Once you get in the business of convincing people that they through their actions can create a perfect world you go off the rails. You can know the good for yourself and to other individuals. But once you start trying to create a good beyond that you start creating evil. You can't help yourself. You don't know what the good is. Millions have died for ideas that could not be more noble, whether it be Christianity or communism.
The difference is of course that on an individual level religion does a lot of good. Secular statism by definition cannot exist on an individual level. It can only act over a collective. And thus can only do evil.
Once you get in the business of convincing people that they through their actions can create a perfect world you go off the rails.
Sounds like a fairly accurate description of the message that Jesus guy was putting out.
You can know the good for yourself and to other individuals.
The difference is of course that on an individual level religion does a lot of good.
Anecdotal at best. On balance the requirement of having "faith in things unseen" does more harm in so many ways, and not just individually.
"Sounds like a fairly accurate description of the message that Jesus guy was putting out."
No it doesn't at all. Render unto Ceaser. Jesus, despite the lamentations of his followers never started a political movement. Christianity has always been about the soul and next world not this one. It goes off the rails when it becomes about this one or anything beyond saving the individual soul. Go read Augustine sometime. The point is not to create the city of man. It is to live this life so that you can live in the city of God after you die. Christianity has never claimed to want to create heaven on earth through human action. In fact it claims just the opposite. No matter what you do the world belongs to the devil until God returns and does something about it.

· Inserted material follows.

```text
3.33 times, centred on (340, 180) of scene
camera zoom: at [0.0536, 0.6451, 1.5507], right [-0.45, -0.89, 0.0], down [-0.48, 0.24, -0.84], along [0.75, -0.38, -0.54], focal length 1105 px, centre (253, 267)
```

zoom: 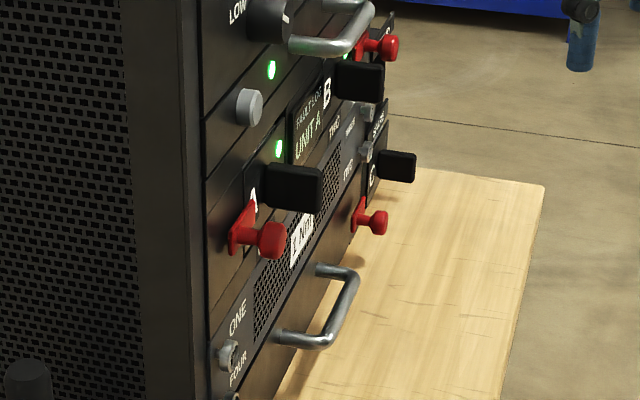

It every atheist ignorant of actual religion?
It every atheist ignorant of actual religion?
I can't speak for "every atheist" but I was completely immersed in religion for the first 16 years of my life. It wasn't until I started studying physics that I came to my own, independent understanding that there are answers to questions that don't require invisible, unprovable beings. Until I went to college I had never met another atheist.
The practice of religion bears little resemblance to the we're only interested in heaven picture you painted.
I don't write religious books, I just read them. And you have to be profoundly ignorant to think that Christianity is trying to create heaven on earth or is about this world rather than the next. Maybe you were raised by Joel Orstein or something. But I have a hard time believing that you were "immersed in religion" and learned anything yet still think that. I call shenanigans.
Not only do most atheists know nothing about actual religions, they always have some bullshit sob story about how horrible it was being an atheist kid. I am sorry but I don't buy it. I grew up a very non religious person in a town full of evangelicals. And no one ever said word one to me about it beyond always trying to get me to go their youth meetings every Wednesday which I politely declined.
Sorry that story made you sob but I really don't give a shit if you buy it. Maybe you should read some non-religious books too.
Why would you say I don't read non religious books? Does my knowledge of religions (and shockingly enough I read about other religions to not just Christianity) prevent me from reading or understanding anything else?
From your other posts here I actually think you're pretty well read. I just couldn't figure out why you brought reading religious books up at all.
No.
Having actually read the tome, I dare say I know more about what's in the Bible than most self-professed Christians. I know who St Augustine was and his importance to the early Christian church, I'm familiar with Martin Luther's writings (far too much for me to read in their entirety, I understand the arcane debates about the nature of the trinity, transubstantiation, the role of women in the church, etc.
I am just convinced that there is no credible evidnce of the existence of a supreme being.
"You can know the good for yourself and to other individuals.
The difference is of course that on an individual level religion does a lot of good.
Anecdotal at best. On balance the requirement of having "faith in things unseen" does more harm in so many ways, and not just individually."
Atheism has killed hundreds of millions in the last century. All of it was done under the pretense of "science". Marxism always claimed to be a science.
Blood is on the hands of every human. That is the nature of our fallen state. But no human, least of all a scientific atheist, has the right to smugly believe that their beliefs are somehow immune from being corrupted and used as an excuse for murder.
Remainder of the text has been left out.